Targeting Cooling for Quantum Dots in White QDs‐LEDs by Hexagonal Boron Nitride Platelets with Electrostatic Bonding

Although quantum dots (QDs) show excellent advantages in flexible wavelength‐tuning and high color rendering capability in white light‐emitting diodes (WLEDs) lighting and display applications, the less‐than‐one quantum efficiency inevitably gives rise to a non‐negligible heat generation problem, which induces high‐temperature quenching issues of QDs and severely hinders their potential applications. Efficient heat dissipation for these nanoscale QDs is challenging since these nanoparticle “heat sources” are usually embedded in a low‐thermal conductivity polymer matrix. In this work, this problem is attempted by targeting cooling of the QDs in the silicone matrix by electrostatically bonding the hexagonal boron nitride (hBN) platelets onto QDs without sacrificing the optical performance of WLEDs. The red‐emissive QDs/hBN composites are mixed with yellow‐emissive phosphor to fabricate QDs/hBN‐WLEDs. Due to the effective heat transfer channels established by the QDs/hBN in the silicone, the heat could be dissipated efficiently to ambient air, and the working temperature of WLEDs is reduced by 22.7 °C at 300 mA. The QDs/hBN‐WLEDs still maintain a high luminous efficiency of 108.5 lm W−1 and a high color rendering index of Ra > 95, R9 > 90, showing that the present strategy can improve heat dissipation without sacrificing the optical performance.
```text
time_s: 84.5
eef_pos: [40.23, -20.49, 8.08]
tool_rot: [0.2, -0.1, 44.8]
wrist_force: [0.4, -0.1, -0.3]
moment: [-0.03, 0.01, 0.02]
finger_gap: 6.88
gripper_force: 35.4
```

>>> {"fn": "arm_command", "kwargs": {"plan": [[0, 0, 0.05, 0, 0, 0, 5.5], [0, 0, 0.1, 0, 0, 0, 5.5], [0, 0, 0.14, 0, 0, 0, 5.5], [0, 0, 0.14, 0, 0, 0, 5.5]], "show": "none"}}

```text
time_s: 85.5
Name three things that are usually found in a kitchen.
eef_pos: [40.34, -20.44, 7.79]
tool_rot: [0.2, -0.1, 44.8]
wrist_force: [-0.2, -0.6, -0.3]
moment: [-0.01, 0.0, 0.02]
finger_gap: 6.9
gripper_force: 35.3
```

Thermally conductive and luminescent quantum dots/hexgonal boron nitride (QDs/hBN) composites are fabricated to cool the QDs in white light‐emitting diodes (WLEDs). Owing to the effective heat transfer channels established by the QDs/hBN, the working temperature of WLEDs is reduced by 22.7 K. The WLEDs still maintain a high luminous efficiency of 108.5 lm W‐1 and a color rendering index over 95.